Back to the sweet old woman. After a couple weeks she began gradually to pay her fare, give me cookies, go to the back, and then come back up and ask for the transfer she forgot because of our most pleasant conversation. Of course I happily obliged her. Then would come the occasional lapse wherein she would forget to pay her dime. Ah, well. When she would then come up later for her transfer slip, I thought nothing of it; she had been giving me cookies now for two months, what's a dime to me? Or to the State of Minnesota?
You see where this is going. After a certain point--and I watched this happen day by day; it wasn't that I didn't recognize the signs, but I didn't interpret them the same way in the beginning as I came to do later on--she stopped paying her fare altogether. She eventually reached the point where she would come up the steps, cookies in hand, and ask for the transfer slip immediately at cookie exchange, thus obviating the need to haul her concave, bony ass back up front on the moving bus later in the trip.
At some point during this little P.T. Barnum transformation, as I began to suspect what she might be up to, I took the cookies out of the trash and, for the first time, looked at them carefully. Sure enough, they had a miniscule industrial manufacturing stamp on the bottom! They were store bought! And they were the kind of store bought that came from a dollar store somewhere, packaged 300 to the dollar!
This was fucking brilliant. A cunning strategy, a simmering long con, subtly worked up to take lichen-like advantage of the meanest of opportunities. I had to give the old biddy credit. She worked me like a cheap Moline whore at a frat party. Were her circumstances really that dire? Or was this just mental exercise for her? Her fare was only 10 cents, maybe 40 or 60 cents for the whole day's travels. But she had found a way to get by for the day on maybe 10 cents. That's a couple bucks a week. It adds up.

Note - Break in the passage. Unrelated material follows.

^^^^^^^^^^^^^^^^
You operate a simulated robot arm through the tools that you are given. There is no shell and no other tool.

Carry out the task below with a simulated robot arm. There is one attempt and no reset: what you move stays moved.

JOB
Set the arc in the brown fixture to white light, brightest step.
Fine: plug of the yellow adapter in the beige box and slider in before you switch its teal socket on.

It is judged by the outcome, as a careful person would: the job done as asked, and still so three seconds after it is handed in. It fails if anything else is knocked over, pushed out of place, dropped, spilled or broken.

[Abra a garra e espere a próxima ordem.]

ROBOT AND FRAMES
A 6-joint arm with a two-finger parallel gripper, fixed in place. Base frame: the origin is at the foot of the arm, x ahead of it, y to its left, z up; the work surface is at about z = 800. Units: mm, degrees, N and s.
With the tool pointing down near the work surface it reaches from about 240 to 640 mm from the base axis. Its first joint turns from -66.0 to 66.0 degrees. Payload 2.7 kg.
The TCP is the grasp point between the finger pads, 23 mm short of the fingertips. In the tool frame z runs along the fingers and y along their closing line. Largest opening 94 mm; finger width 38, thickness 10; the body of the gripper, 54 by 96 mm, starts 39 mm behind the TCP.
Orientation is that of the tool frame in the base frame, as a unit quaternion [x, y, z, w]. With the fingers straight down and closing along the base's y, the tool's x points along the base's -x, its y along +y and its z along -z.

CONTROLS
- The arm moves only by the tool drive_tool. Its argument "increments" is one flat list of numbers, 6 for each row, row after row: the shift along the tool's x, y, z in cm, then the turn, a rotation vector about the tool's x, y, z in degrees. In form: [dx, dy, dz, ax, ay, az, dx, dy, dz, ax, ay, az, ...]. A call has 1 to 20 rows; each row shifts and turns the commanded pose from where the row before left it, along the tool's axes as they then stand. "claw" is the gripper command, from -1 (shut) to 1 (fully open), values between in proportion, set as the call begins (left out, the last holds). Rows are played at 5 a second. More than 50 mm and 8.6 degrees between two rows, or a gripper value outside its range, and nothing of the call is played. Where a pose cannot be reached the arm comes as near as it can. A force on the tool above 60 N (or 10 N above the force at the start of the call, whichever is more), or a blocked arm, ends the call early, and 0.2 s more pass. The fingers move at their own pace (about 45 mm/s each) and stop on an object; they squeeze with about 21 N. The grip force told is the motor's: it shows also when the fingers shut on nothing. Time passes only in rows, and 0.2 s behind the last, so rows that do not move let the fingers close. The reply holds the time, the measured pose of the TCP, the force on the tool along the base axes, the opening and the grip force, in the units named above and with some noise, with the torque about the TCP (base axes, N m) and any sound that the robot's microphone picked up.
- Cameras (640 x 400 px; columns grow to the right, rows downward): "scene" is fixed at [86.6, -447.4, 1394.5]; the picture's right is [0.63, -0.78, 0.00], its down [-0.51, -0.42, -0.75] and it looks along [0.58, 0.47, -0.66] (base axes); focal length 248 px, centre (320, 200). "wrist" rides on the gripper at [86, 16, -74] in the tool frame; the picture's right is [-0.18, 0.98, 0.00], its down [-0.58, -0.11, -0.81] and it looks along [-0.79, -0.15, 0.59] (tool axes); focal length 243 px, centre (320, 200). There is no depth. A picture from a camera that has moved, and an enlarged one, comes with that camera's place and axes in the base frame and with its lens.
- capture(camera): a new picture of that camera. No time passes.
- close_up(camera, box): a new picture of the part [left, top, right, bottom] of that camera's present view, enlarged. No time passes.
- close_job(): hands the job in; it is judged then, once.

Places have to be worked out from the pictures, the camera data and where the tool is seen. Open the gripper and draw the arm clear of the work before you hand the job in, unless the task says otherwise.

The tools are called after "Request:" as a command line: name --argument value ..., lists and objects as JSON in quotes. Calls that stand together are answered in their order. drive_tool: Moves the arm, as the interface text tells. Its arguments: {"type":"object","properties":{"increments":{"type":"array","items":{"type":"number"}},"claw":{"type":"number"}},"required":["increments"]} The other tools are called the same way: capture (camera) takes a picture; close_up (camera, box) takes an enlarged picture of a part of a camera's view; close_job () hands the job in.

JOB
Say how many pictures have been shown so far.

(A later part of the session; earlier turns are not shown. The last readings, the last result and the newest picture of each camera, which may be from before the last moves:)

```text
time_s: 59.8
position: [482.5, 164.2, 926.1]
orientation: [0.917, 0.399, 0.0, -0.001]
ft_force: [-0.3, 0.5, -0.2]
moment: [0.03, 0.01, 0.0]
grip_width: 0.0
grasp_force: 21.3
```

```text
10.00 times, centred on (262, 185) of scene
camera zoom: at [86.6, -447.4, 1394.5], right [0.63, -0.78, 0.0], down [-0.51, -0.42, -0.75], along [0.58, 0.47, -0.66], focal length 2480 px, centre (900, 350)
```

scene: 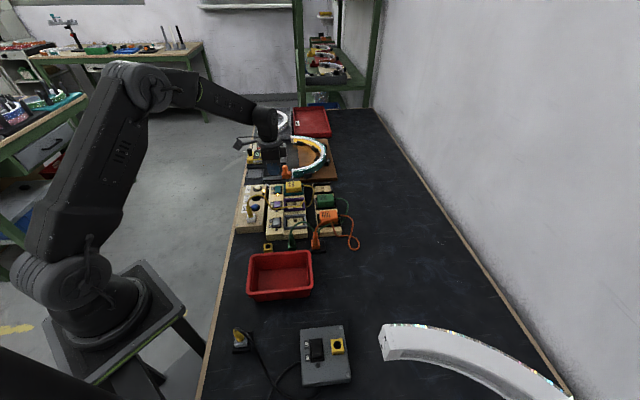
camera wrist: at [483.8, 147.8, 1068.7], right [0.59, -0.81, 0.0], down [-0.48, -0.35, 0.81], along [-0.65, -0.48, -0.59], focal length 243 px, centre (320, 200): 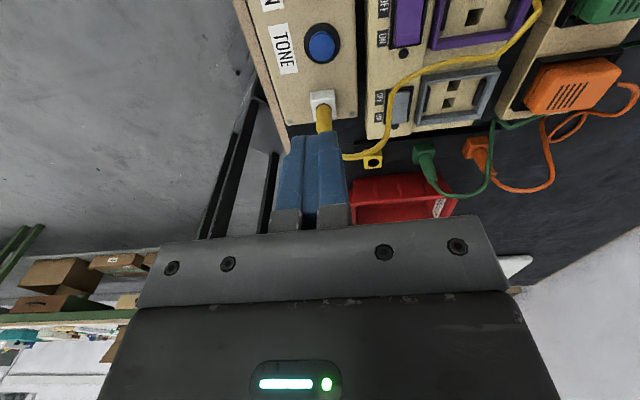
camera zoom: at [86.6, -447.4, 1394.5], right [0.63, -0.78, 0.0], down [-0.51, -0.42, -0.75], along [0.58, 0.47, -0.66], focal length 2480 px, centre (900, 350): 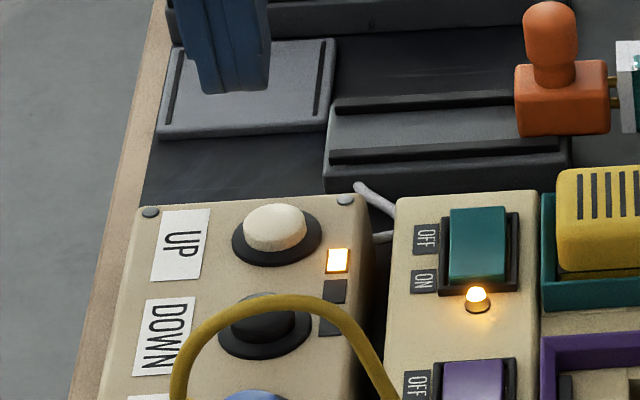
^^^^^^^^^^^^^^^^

I never called her on her game. It was a fucking dime (I think of Cary Grant's line to the insurance man in To Catch a Thief: "Don't worry Stevens, it's only money and not even yours at that!"). But it did help push me further along my path of despairing for the human race. I just found that the unrelenting exposure to the unflattering side of humanity, which bus travel in a place like this puts squarely before one, was too much of everything base and uncivil and opportunistic in our animal nature. I know that crushing poverty in a materialistic world would get the best of all of us, certainly of me, and I'm well not to be too judgmental. But nevertheless, over time it turned me into a bit of a misanthrope. I learned to anticipate the worst from people, and to suspect everything I saw as a possible manipulation or advantage-taking.
After 10 years I had had enough. While I was terrified to leave the only job I had ever done in my adult life, a secure job that suited me well and provided a decent living and great benefits, I was resolved to pursue something else and was exhilarated to move on when my first airline called in April of 1994.